Neste momento “os gases com efeito de estufa dos transportes europeus são já superiores a mil milhões de toneladas de dióxido de carbono e equivalem a todas as emissões de dois países altamente industrializados, como a Alemanha e os Países Baixos juntos”. Essa é uma das razões pelas quais a organização está pessimista sobre a possibilidade real de a UE atingir a meta ‘net zero’ em 2050.
“A boa notícia é que as emissões dos transportes na Europa atingiram o pico. A má notícia é que outros setores estão a descarbonizar três vezes mais rapidamente. Em 2030, quase metade das emissões provirão da mobilidade, tornando-a o filho problemático dos esforços climáticos da Europa. Descarbonizar o setor o mais rapidamente possível é vital para que o continente chegue a zero até 2050”, disse William Todts, diretor executivo da T&E.
Apesar da evolução e da gradual reconversão da indústria automóvel europeia, que a partir de 2035 só poderá fabricar veículos elétricos, a verdade é que os automóveis ainda são a principal fonte de emissão dos transportes, representando mais de 40%. Esta pegada está relacionada com o facto de a dependência do automóvel ter aumentado desde 1990. Por outro lado, e tentando projetar o futuro, há que contar que os veículos já comprados e os que ainda o serão até meados da década de 30 vão continuar a circular nas estradas, queimando gasolina e gasóleo durante anos, lembra a organização.

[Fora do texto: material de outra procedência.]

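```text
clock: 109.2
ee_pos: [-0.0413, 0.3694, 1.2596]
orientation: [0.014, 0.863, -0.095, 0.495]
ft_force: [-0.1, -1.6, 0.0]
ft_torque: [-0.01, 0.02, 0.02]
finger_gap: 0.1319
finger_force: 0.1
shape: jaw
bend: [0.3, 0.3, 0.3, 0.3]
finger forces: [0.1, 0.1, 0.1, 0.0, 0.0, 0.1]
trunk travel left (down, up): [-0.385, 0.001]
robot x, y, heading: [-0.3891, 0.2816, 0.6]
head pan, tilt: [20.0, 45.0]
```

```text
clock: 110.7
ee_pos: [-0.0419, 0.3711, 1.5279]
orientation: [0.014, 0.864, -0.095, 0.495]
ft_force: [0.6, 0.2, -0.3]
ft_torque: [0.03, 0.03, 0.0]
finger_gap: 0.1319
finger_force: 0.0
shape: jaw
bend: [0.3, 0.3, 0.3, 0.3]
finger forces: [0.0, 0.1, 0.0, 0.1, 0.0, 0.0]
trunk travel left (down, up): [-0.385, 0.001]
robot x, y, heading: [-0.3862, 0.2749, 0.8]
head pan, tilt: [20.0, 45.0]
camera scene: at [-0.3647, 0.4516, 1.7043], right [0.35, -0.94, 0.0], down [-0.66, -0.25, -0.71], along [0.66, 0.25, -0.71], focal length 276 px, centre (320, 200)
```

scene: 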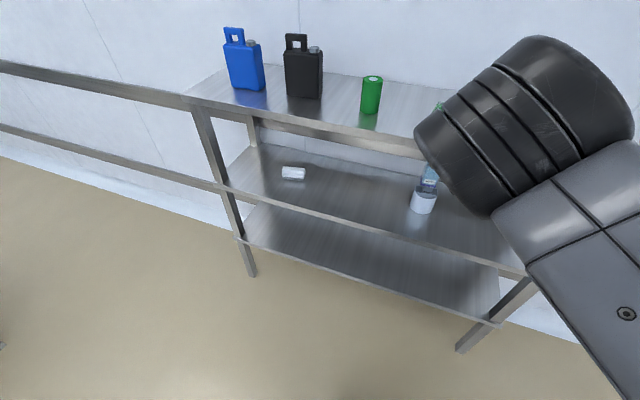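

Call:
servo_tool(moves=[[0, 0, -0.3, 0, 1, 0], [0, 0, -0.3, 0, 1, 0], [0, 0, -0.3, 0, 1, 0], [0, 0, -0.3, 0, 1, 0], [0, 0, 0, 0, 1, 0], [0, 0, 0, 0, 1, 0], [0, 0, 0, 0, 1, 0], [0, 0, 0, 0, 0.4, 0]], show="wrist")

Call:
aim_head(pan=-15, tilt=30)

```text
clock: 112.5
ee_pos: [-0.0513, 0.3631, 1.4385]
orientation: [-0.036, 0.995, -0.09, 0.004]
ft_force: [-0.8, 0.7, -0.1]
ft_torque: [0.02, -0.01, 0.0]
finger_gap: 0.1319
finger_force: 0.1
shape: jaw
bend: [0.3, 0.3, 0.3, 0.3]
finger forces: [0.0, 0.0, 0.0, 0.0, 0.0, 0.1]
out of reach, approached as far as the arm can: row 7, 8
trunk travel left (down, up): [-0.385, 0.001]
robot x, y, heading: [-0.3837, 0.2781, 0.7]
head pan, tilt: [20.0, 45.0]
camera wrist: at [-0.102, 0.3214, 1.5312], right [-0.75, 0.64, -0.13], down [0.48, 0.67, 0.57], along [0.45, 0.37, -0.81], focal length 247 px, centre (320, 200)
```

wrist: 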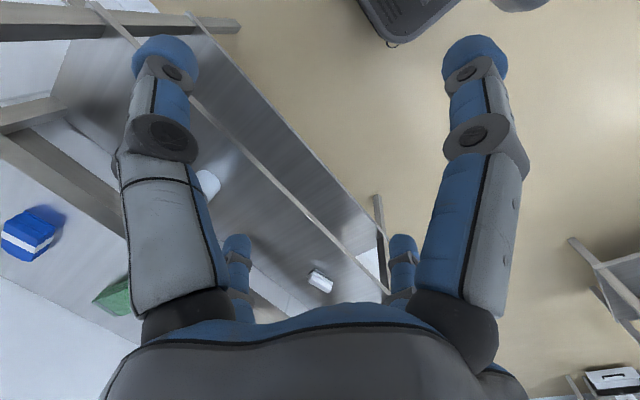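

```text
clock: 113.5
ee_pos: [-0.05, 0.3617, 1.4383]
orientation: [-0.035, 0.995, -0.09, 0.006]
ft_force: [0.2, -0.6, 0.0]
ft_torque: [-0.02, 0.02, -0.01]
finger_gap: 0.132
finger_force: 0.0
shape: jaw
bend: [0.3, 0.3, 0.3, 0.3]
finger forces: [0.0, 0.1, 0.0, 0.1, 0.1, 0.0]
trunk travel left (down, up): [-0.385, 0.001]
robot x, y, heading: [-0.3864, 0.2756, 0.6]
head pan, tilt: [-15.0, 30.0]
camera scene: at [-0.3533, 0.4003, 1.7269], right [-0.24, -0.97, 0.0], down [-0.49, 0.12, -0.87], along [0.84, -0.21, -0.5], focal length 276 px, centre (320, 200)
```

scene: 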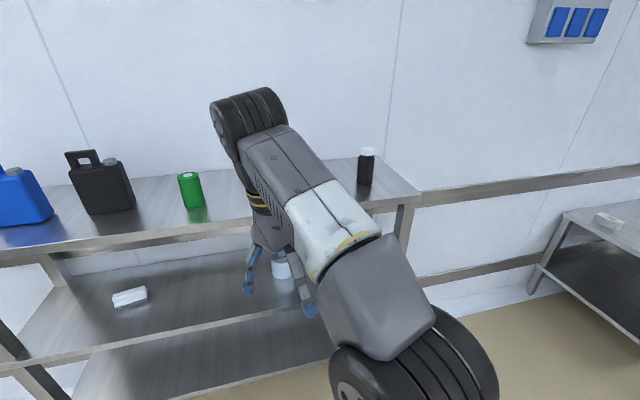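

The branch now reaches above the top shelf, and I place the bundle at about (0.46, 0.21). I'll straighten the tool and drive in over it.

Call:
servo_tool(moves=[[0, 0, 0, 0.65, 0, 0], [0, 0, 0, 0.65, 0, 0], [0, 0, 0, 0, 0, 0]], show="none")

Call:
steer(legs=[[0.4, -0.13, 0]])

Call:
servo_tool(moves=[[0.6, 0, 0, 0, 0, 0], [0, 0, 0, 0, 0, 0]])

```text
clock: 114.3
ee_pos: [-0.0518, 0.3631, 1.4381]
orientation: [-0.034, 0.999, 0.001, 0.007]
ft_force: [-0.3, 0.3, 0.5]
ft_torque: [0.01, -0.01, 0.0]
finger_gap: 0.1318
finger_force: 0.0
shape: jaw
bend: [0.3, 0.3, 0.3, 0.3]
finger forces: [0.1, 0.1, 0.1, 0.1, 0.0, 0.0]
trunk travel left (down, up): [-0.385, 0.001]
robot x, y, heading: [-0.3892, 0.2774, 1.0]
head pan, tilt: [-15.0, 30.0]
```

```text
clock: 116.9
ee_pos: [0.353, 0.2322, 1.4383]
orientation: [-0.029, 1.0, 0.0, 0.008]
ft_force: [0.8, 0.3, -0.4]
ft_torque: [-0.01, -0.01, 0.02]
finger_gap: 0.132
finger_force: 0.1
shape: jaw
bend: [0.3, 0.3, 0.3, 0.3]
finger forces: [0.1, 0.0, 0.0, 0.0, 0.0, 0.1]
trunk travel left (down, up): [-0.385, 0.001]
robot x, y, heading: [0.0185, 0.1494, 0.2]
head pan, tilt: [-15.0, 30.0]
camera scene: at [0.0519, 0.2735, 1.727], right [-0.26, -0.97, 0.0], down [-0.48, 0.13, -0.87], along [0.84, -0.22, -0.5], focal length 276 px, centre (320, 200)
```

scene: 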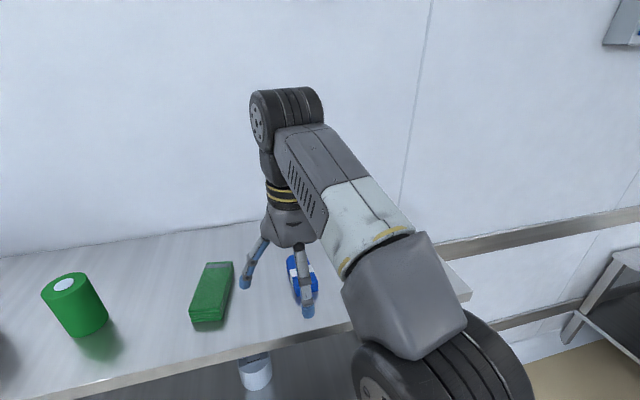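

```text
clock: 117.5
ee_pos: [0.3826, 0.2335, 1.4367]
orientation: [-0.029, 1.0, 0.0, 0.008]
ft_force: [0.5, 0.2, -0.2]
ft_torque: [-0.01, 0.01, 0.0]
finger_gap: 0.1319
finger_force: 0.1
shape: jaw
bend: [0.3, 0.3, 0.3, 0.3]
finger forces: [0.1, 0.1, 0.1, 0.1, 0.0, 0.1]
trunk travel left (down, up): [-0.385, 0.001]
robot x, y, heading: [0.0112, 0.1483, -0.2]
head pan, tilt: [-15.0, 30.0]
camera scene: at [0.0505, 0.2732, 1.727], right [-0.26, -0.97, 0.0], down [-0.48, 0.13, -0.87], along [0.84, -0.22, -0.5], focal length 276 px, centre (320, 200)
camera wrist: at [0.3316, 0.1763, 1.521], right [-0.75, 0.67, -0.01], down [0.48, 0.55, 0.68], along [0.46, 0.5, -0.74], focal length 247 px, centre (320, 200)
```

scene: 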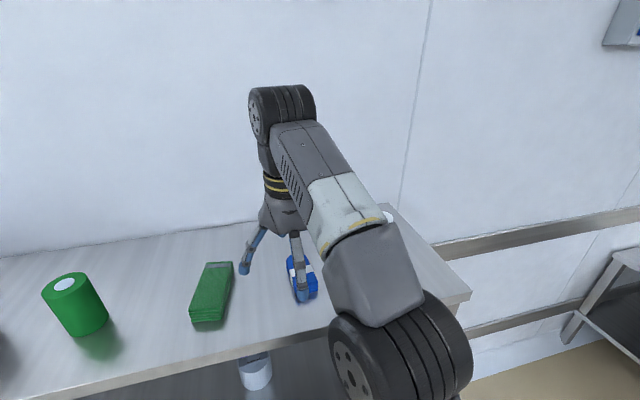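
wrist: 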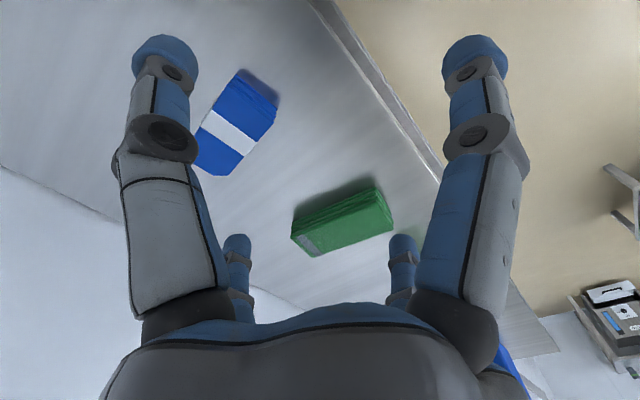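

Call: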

Metas obrigatórias para frotas
Por tudo isso, o estudo prevê que as atuais regulamentações climáticas comunitárias sobre as emissões dos transportes só as conseguirão reduzir em apenas 25%, em comparação com os níveis de 1990, em 2040 e em 62% até 2050. Se a eletrificação promete neutralizar, a prazo, a mobilidade urbana, continua a ser preciso reforçar a aposta no transporte pesado, em especial nos aviões e nos navios, grandes poluentes.
A aviação está obrigada a incorporar a partir do próximo ano percentagens crescentes de combustíveis sustentáveis nos seus depósitos, 2% em 2025, 6% em 2030, 20% em 2035 e 70% em 2050, de acordo com regulamentação europeia recente.
O estudo da T&E apresenta uma série de recomendações para além das que estão previstas no Green Deal, como, por exemplo “metas ambiciosas e vinculativas” de compra de veículos elétricos para empresas com grandes frotas, pelo grande impacto que podem ter na redução de emissões. Defende igualmente o aumento da eficiência no setor dos transportes marítimos, que poderia poupar 93 milhões de toneladas de dióxido de carbono adicionais em 2030. Mais polémica é a recomendação para travar a expansão da capacidade aeroportuária e de autoestradas, que é vista como fundamental para reduzir a energia renovável necessária para descarbonizar o setor. A T&E defende uma forte aposta na ferrovia para ligar as cidades europeias como alternativa ao avião.